Could you carry on with the document excerpt from where it ends?

● **DOCUMENT EXCERPT**
- - - - - - -

Further, the highly effective non-destructive technique of Raman spectroscopy was used to examine the electronic structures of the modified carbonaceous electrodes [64]. For both GO and ErGO, which were both deposited on the SPCE, the D and G Raman bands were found at 1365 cm-1 and 1596 cm-1 (GO), and 1359 cm-1, and 1604 cm-1 (ErGO), respectively. Fig 3b points to the D/G Raman intensity ratio for the ErGO (1.18) being higher compared to GO (0.98) as a result of electrochemical reduction altering the GO structure [6567], which led to the elimination of functional groups and the emergence of in-plane sp3 and sp2 hybridizations [6870].

- - - - - - -

● **AVAILABLE DATA**
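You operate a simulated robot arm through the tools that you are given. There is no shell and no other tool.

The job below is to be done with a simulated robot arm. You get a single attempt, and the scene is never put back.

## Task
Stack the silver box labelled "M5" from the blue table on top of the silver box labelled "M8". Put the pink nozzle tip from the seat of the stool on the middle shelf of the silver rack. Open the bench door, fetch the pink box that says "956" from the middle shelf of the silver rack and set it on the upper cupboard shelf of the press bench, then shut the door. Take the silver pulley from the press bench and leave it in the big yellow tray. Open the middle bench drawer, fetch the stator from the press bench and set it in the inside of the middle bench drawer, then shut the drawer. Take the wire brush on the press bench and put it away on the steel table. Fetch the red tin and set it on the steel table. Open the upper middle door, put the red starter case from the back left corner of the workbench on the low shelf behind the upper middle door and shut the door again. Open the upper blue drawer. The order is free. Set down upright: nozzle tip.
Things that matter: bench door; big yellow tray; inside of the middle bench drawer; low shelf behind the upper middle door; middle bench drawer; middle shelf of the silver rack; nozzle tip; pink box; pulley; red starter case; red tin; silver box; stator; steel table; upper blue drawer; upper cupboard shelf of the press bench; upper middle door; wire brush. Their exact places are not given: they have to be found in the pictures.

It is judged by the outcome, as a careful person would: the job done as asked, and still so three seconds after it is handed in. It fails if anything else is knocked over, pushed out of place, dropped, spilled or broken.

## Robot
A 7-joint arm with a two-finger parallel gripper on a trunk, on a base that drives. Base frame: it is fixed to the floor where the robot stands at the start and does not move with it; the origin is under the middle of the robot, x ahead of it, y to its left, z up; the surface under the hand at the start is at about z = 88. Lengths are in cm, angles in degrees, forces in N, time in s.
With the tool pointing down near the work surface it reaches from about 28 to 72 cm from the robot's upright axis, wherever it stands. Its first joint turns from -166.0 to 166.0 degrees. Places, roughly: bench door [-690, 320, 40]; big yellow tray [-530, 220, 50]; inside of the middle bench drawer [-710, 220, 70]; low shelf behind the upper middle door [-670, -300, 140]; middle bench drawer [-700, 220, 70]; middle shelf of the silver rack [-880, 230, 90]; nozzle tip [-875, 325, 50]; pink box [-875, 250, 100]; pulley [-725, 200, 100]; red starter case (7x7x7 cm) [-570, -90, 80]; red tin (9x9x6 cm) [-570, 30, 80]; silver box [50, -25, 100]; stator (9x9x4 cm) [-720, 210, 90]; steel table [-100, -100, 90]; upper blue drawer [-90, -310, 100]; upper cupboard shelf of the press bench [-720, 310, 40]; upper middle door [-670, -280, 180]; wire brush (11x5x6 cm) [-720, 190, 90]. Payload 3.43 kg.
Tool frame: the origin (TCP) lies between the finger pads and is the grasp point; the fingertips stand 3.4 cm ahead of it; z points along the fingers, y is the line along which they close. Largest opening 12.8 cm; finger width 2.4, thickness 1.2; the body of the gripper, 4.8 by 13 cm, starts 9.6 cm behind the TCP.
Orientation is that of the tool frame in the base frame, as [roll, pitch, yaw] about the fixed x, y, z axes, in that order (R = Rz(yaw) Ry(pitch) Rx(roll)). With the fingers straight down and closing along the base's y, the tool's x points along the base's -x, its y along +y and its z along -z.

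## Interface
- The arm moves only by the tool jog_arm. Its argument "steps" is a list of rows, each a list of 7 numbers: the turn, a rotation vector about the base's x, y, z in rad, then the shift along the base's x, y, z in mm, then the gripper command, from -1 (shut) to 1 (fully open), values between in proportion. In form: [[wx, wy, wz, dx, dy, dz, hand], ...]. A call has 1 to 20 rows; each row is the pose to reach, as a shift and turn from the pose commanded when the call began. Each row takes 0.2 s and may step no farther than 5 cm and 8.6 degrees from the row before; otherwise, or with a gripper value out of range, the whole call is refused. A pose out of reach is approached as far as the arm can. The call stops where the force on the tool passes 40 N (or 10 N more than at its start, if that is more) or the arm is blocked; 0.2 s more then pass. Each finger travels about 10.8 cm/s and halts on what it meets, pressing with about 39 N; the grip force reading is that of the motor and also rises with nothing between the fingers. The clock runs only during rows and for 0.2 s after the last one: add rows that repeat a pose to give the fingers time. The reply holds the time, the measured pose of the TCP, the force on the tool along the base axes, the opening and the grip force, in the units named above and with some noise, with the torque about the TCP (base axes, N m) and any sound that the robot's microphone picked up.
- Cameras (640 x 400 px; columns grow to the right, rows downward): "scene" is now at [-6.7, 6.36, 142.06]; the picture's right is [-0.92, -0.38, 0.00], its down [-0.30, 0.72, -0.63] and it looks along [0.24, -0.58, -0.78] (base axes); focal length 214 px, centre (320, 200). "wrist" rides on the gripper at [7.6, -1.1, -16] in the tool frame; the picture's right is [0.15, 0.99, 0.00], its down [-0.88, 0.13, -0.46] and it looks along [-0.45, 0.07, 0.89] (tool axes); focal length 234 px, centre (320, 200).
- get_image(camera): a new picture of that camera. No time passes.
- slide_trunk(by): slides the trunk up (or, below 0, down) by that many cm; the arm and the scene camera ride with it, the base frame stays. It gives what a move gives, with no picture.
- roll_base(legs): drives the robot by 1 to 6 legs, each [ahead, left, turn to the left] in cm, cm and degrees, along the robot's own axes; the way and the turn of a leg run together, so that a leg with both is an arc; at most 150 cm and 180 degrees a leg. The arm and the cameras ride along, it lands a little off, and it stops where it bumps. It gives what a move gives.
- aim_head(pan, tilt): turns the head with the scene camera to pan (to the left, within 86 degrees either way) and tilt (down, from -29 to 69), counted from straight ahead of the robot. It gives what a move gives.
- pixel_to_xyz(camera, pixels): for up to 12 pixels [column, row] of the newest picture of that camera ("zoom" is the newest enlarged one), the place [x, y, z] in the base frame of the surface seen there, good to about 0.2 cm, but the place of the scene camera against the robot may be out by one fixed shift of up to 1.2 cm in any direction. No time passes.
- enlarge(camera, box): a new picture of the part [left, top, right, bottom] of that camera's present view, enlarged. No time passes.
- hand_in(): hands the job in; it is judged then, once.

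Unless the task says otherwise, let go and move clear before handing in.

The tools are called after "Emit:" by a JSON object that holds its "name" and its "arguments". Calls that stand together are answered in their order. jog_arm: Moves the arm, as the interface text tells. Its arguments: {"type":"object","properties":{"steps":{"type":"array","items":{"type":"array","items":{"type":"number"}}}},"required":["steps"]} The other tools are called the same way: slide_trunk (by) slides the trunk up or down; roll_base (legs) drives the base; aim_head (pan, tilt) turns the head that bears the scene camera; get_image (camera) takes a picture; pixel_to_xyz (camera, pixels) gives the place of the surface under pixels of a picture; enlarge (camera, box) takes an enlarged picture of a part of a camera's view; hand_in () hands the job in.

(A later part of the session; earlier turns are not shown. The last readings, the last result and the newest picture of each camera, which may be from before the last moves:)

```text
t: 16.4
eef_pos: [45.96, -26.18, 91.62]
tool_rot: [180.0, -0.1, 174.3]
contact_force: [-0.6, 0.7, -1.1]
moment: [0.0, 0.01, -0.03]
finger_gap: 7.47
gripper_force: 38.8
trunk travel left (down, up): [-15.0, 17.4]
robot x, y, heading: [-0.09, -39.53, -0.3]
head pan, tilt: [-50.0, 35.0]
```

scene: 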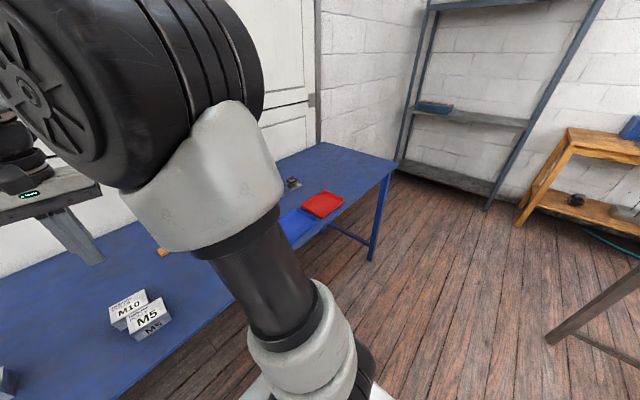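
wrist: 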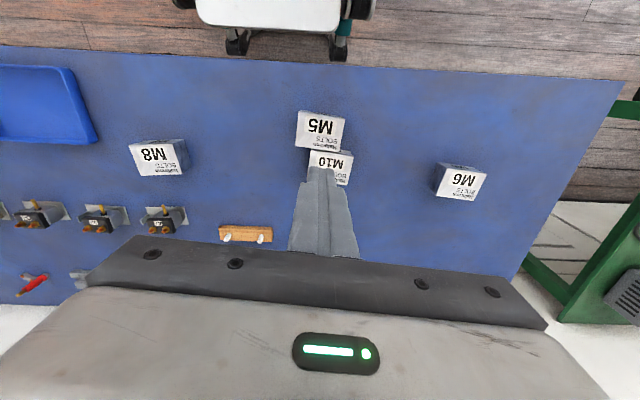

- - - - - - -

● **SOLVED EXERCISE**
Analysis of surface morphologies by field-emission scanning electron microscopy (FESEM) of modified electrodes including GO-SPCE and ErGO-SPCE are demonstrated in Fig 4. The pristine GO is seen in Fig 4a as crumpled structures and sheet-like shapes [71]. The electro-reduced GO nanosheets are exhibited in Fig 4b with flake-like forms and wrinkly surface morphology. The layered ErGO sheets were also closely packed, with the margin of each layer being distinct from the crumpled portions. The ErGO lamellae sheet with a rough surface structure increased the surface area, which is essential in providing ample binding sites for the chemical receptors to be immobilized on the electrode surface [72]. The CACQ ionophore covering the surface area of the wrinkled ErGO electrode might be a result of the π−π stacking bonding interactions. The CACQ-modified wrinkled ErGO-SPCE afforded a large surface-to-volume ratio with multiple binding sites for multiple dative covalent binding with Zn(II) ion. The term ‘wrinkled’ is employed to portray the observed morphology of the electrode surfaces, depicted by noticeable folds and undulations. These features are apparent in the FESEM images, where the surface occurs to have a wrinkled texture.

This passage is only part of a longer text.